Concentração de receitas tributárias.

Autor
Augusto Botelho (PDT - Partido Democrático Trabalhista/RR)
Nome completo: Augusto Affonso Botelho Neto
Casa
Senado Federal
Tipo
Discurso
Resumo por assunto
POLITICA FISCAL.:
  • Concentração de receitas tributárias.
Publicação
Publicação no DSF de 12/10/2005 - Página 34950
Assunto
Outros > POLITICA FISCAL.
Indexação
  • ANALISE, CRISE, CORRUPÇÃO, POLITICA NACIONAL, EXPECTATIVA, ATUAÇÃO, COMISSÃO PARLAMENTAR MISTA DE INQUERITO, NECESSIDADE, CONTINUAÇÃO, DEBATE, PROBLEMAS BRASILEIROS, ESPECIFICAÇÃO, INJUSTIÇA, DISTRIBUIÇÃO, RECEITA, FEDERAÇÃO, DESEQUILIBRIO, ESTADOS, MUNICIPIOS, DESCUMPRIMENTO, DIRETRIZ, CONSTITUIÇÃO FEDERAL, CONCENTRAÇÃO, RECURSOS, UNIÃO FEDERAL, MOTIVO, AUMENTO, CONTRIBUIÇÃO SOCIAL, REGISTRO, DADOS, PREJUIZO, ADMINISTRAÇÃO ESTADUAL, ADMINISTRAÇÃO MUNICIPAL, DESENVOLVIMENTO REGIONAL, CONCLAMAÇÃO, CONGRESSO NACIONAL.

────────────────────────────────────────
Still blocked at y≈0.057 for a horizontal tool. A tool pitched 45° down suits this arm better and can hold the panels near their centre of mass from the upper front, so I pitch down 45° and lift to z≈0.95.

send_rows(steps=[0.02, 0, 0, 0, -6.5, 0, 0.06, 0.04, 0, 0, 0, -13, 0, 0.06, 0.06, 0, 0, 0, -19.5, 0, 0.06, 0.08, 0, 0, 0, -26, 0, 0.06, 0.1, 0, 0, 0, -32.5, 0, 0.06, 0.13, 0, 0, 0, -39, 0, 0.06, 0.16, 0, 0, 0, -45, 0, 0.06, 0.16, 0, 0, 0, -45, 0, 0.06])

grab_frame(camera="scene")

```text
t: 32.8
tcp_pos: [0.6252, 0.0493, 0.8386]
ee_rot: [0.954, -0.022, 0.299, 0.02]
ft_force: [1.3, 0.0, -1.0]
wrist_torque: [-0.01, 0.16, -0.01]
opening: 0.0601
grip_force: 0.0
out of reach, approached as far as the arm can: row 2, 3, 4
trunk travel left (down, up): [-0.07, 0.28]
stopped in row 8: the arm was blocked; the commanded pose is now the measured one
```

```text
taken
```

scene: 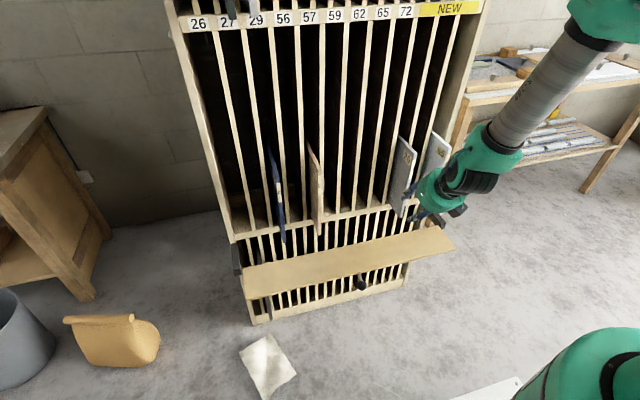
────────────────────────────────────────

            O SR. AUGUSTO BOTELHO (PDT - RR. Sem apanhamento taquigráfico.) - Sr. Presidente, Srªs e Srs. Senadores, vivemos uma crise política cuja gravidade não tem precedentes na história recente do País. Tal crise, repercutida em todos os fóruns de discussão, nos obriga a pensar e a repensar as nossas instituições, a imaginar de que maneira se poderá evitar o esgarçamento da credibilidade das instituições sobre as quais se funda o Estado brasileiro.

            A crise, por um lado, apresenta, de modo bastante visível, as deficiências do sistema eleitoral, a fragilidade dos controles sobre as contribuições financeiras para os partidos políticos e, até certo ponto, o fracasso dos mecanismos que visam proteger as instâncias de decisão governamentais do assédio dos interesses particularistas.

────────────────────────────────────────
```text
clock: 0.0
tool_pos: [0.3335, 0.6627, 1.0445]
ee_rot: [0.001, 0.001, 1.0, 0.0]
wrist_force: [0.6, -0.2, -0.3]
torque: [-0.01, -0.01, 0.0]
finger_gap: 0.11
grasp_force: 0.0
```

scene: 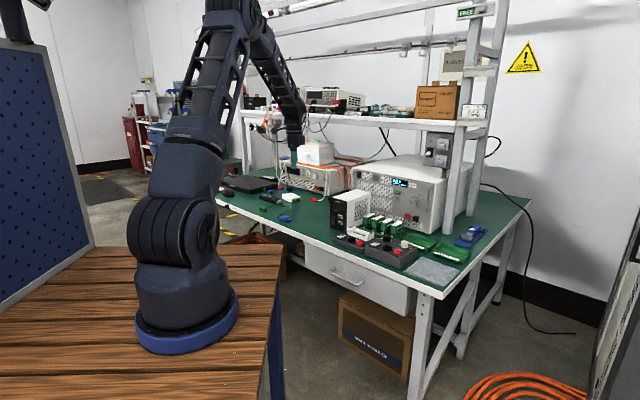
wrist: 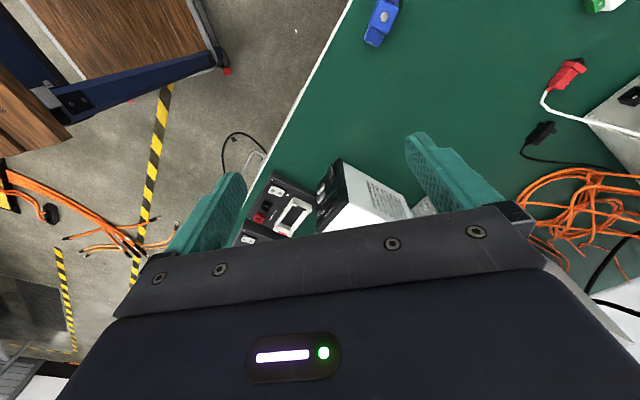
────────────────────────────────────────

            Por outro lado, a crise política tem nos roubado um precioso espaço de discussão, um espaço que nos faz falta, na medida em que problemas de alto impacto ficam à margem da atenção do Congresso Nacional e, dessa forma, também à margem da atenção popular.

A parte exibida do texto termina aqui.